We affirm. Initially, we reject petitioner’s contention that the Commissioner exceeded his jurisdiction when he determined that a valid and enforceable employment contract existed between the parties rather than defer to a court of law to decide the issue. The appellate jurisdiction of the Commissioner over any matters involving actions of a district school board is authorized by Education Law § 310 and the employment contract of a school superintendent is a matter governed by the Education Law (see, e.g., Education Law § 1711 [3]). Notably, the Commissioner’s jurisdiction over proceedings to enforce school superintendents’ contracts is well established (see, e.g., Matter of Wilson v Board of Educ., 276 App Div 482). In Matter of Little Falls City School Dist. v Ambach (68 AD2d 995), a determination by the Commissioner that a valid contract existed between a school district and its superintendent was sustained by this court.

Next, we also reject petitioner’s assertion that the employment contract in question was void as violative of public policy and that the three-year extension of the contract was illegal or improperly executed. Petitioner’s public policy argument is basically that the original employment contract was violative of public policy because it improperly delegated to Stephens certain of the Board’s statutory duties under Education Law § 1709. However, as noted by the Commissioner, although it did in fact delegate certain of its duties to Stephens, the delegation was not unrestricted in the contract but was specifically subject to the approval of the Board in those situations where such approval is required by law. Moreover, no "important constitutional or statutory duty or responsibility” (Matter of Port Jefferson Sta. Teachers Assn. v Brookhaven-Comsewogue Union Free School Dist., 45 NY2d 898, 899) of the Board is at issue here; therefore, we find petitioner’s contravention of public policy argument unpersuasive.

Regarding the extension of the employment contract, petitioner first argues that the language of the contract permitting the extension violates Education Law § 1711, which re*779stricts the contractual term to a maximum of five years. The Commissioner rejected this argument and found that the extension of the contract created two separate agreements in two three-year terms, which is consistent with the position taken by the Commissioner in the past regarding extensions in contracts of this type (see, Matter of Northrup, 24 Ed Dept Rep 262; Matter of Venezia, 19 Ed Dept Rep 273).
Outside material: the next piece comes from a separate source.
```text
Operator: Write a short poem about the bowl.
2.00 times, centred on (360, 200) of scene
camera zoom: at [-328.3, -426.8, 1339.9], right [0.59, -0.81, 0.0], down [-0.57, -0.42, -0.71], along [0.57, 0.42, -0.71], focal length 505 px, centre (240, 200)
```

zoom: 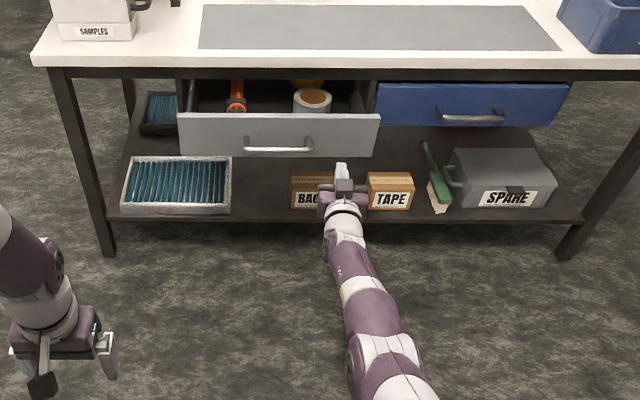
Since this interpretation of the statute is rational (see, Matter of Howard v Wyman, 28 NY2d 434, 438), it must be upheld.

As for petitioner’s contention that the contract extension was invalid because it was never memorialized and signed by the parties, this argument lacks merit. The Commissioner based his determination that the parties validly extended the contract on the specific provisions of paragraph fifth of the contract, which provides: "the superintendent’s contractual status shall be reviewed * * * and an * * * extension of the length of the contract may be granted by the board * * * the board must notify the superintendent of its action in writing.” It is undisputed that the Board in June 1987 resolved to extend Stephens’ contract and duly notified her of this action. While petitioner bases its argument on a general provision in the last paragraph of the contract allowing that the parties "may” modify, extend or terminate the contract by mutual written consent, where there are general and specific provisions in a contract relating to the same subject, the specific provisions normally control if there is an inconsistency between the provisions (see, Muzak Corp. v Hotel Taft Corp., 1 NY2d 42; 22 NY Jur 2d, Contracts, § 223, at 68). Therefore, the Commissioner’s decision to apply the more specific provision was proper and in keeping with the general rule of contract construction requiring an interpretation which gives meaning to every provision of a contract (see, Muzak Corp. v Hotel Taft Corp., supra, at 46; 22 NY Jur 2d, Contracts, §§ 221, 222, at 67-68). While mutual written consent was clearly an alternative method in the contract of extending its provisions, there was no impropriety in the Board’s decision to utilize the method described in paragraph fifth.

Finally, petitioner’s contention that the reasons for which Stephens was terminated constituted a breach of the employment contract, thereby relieving petitioner from the obligation of further performance, was properly rejected. Even if, as petitioner argues, just cause existed to terminate Stephens, this fact would not aifect the validity of the Commissioner’s determination. The contract specifically provided that petitioner could not discharge Stephens without notice and an *780opportunity to be heard, regardless of the existence of cause. Since these steps were not taken, the Commissioner correctly concluded that petitioner’s unilateral termination of Stephens without first affording her due process under the employment contract constituted an unlawful breach which negated the termination. Since this determination was neither arbitrary, capricious nor lacking a rational basis (see, Matter of Wohl v Ambach, 105 AD2d 999, 1001, affd 66 NY2d 818), it was properly upheld by Supreme Court.

Judgment affirmed, with costs. Mahoney, P. J., Kane, Casey, Weiss and Harvey, JJ., concur.